Exploring the Sisters of Charity Motherhouse grounds
K:  Your friends understand, though.  Everybody has been put in situations when they can’t be everywhere they want to be.  And, your friends know that you’re doing something really special and really different.  Nobody’s holding any grudges.

T:  Going along with that, do you have any words of wisdom for friends or family of someone discerning a religious vocation, or any life choice that might be considered unexpected or unique?
K: My words of wisdom are just to keep an open mind.  The person who is discerning is trying as hard as they can to figure out where they’re meant to be.  Saying things like, “Maybe you just haven’t met the right guy yet!” is not ever going to help (laughs).  It kind of breaks my heart when I hear people…well, normally it’s single men in their mid-twenties who think you’re very attractive (we laugh) and they’ll say to me things like, “She’s so beautiful, she’s so talented, she’s so funny…WHY is she doing this?  Maybe she just hasn’t met the right guy yet.”  But the thing is, it’s NOT a last resort.  I know the kind of heartache that you went through.  You were probably looking at every other possibility before you could give yourself to this path (we laugh again because it’s true).  Adding pressure won’t help.  Just try to be supportive and more open with your friend about your life, too.

T:  Beautiful.  Finally – considering the future, as we both live out our God-given vocations, what do you look forward to in our friendship?
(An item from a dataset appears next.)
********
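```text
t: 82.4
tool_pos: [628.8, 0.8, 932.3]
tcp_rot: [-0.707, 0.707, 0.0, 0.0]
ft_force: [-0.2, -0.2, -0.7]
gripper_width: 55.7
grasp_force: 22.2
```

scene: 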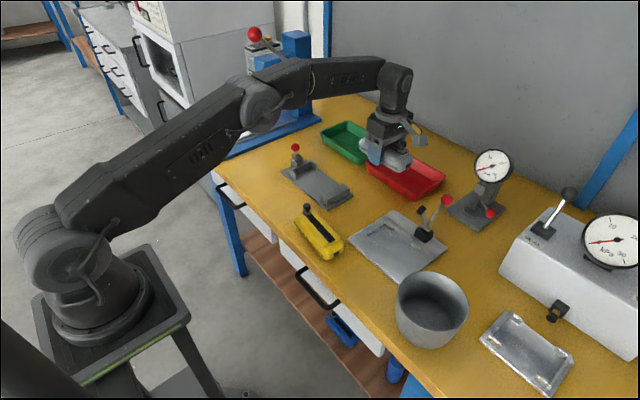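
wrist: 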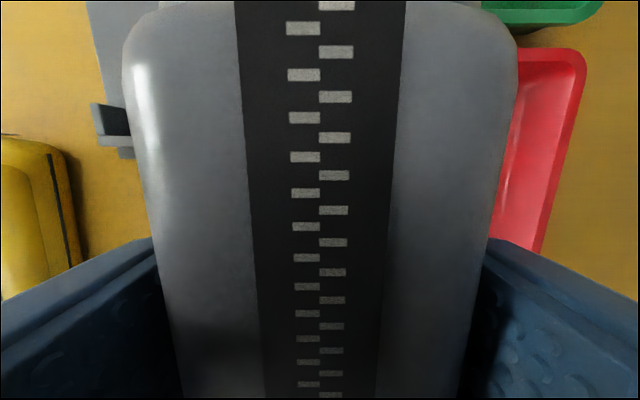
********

K: I can’t wait.  I’m so excited!  I can’t help but smile.  First of all, our little babe having an Aunt Tracy who’s a nun (we giggle).  It’s going to be so special.  And then, thinking about…well, this is a perspective I have after going to the Novitiate House.  I see all the amazing things that these women have done, and I wonder:  what is it going to be for you?  How are you going to live this out?  How are you going to change the world?  The possibilities are ENDLESS.  It’s exciting, and it’s something that’s going evolve throughout our lives.  And, I get to be there!  I get to be your best friend still.  (laughs)  It just makes me happy, Trace.